A circular zone of attachment to the extracellular matrix provides directionality to the motility of Toxoplasma gondii in 3D.

Toxoplasma gondii is a protozoan parasite that infects 30-40% of the world's population. Infections are typically subclinical but can be severe and, in some cases, life threatening. Central to the virulence of T. gondii is an unusual form of substrate-dependent motility that enables the parasite to invade cells of its host and to disseminate throughout the body. A hetero-oligomeric complex of proteins that functions in motility has been characterized, but how these proteins work together to drive forward motion of the parasite remains controversial. A key piece of information needed to understand the underlying mechanism(s) is the directionality of the forces that a moving parasite exerts on the external environment. The linear motor model of motility, which has dominated the field for the past two decades, predicts continuous anterior-to-posterior force generation along the length of the parasite. We show here using three-dimensional traction force mapping that the predominant forces exerted by a moving parasite are instead periodic and directed in toward the parasite at a fixed circular location within the extracellular matrix. These highly localized forces, which are generated by the parasite pulling on the matrix, create a visible constriction in the parasite's plasma membrane. We propose that the ring of inward-directed force corresponds to a circumferential attachment zone between the parasite and the matrix, through which the parasite propels itself to move forward. The combined data suggest a closer connection between the mechanisms underlying parasite motility and host cell invasion than previously recognized. In parasites lacking the major surface adhesin, TgMIC2, neither the inward-directed forces nor the constriction of the parasite membrane are observed. The trajectories of the TgMIC2-deficient parasites are less straight than those of wild-type parasites, suggesting that the annular zone of TgMIC2-mediated attachment to the extracellular matrix normally constrains the directional options available to the parasite as it migrates through its surrounding environment.
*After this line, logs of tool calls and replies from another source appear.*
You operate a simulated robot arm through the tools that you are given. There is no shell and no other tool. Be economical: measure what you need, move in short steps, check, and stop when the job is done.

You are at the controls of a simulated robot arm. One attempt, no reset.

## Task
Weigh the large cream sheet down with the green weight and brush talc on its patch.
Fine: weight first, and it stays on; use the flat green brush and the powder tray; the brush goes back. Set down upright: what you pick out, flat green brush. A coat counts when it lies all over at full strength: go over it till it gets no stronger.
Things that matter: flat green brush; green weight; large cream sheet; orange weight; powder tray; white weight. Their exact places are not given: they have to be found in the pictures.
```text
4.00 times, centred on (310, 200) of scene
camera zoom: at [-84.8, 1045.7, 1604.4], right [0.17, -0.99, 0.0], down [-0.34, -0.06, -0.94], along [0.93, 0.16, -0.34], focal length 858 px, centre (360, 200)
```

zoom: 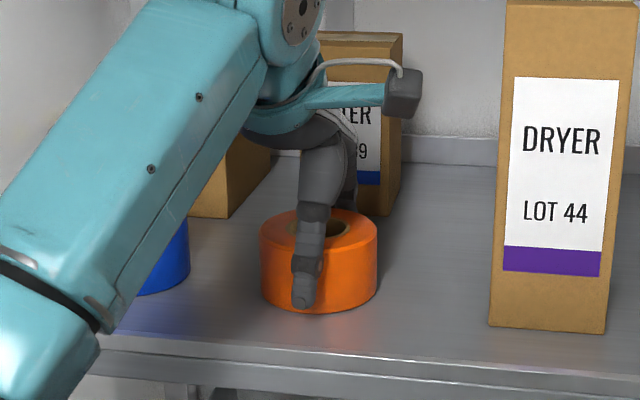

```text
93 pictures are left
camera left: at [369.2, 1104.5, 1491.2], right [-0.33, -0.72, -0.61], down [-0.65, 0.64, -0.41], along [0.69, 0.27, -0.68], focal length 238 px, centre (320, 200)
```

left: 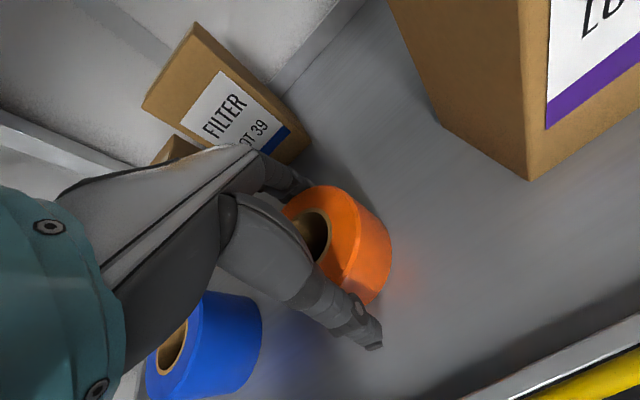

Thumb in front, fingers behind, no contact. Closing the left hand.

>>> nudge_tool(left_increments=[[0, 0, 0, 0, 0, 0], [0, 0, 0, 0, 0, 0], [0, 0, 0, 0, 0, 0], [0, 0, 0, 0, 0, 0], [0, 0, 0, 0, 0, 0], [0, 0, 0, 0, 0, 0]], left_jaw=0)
Direct measurement of cortical force generation and polarization in a living parasite.

Apicomplexa is a large phylum of intracellular parasites that are notable for the diseases they cause, including toxoplasmosis, malaria, and cryptosporidiosis. A conserved motile system is critical to their life cycles and drives directional gliding motility between cells, as well as invasion of and egress from host cells. However, our understanding of this system is limited by a lack of measurements of the forces driving parasite motion. We used a laser trap to measure the function of the motility apparatus of living Toxoplasma gondii by adhering a microsphere to the surface of an immobilized parasite. Motion of the microsphere reflected underlying forces exerted by the motile apparatus. We found that force generated at the parasite surface begins with no preferential directionality but becomes directed toward the rear of the cell after a period of time. The transition from nondirectional to directional force generation occurs on spatial intervals consistent with the lateral periodicity of structures associated with the membrane pellicle and is influenced by the kinetics of actin filament polymerization and cytoplasmic calcium. A lysine methyltransferase regulates both the magnitude and polarization of the force. Our work provides a novel means to dissect the motile mechanisms of these pathogens.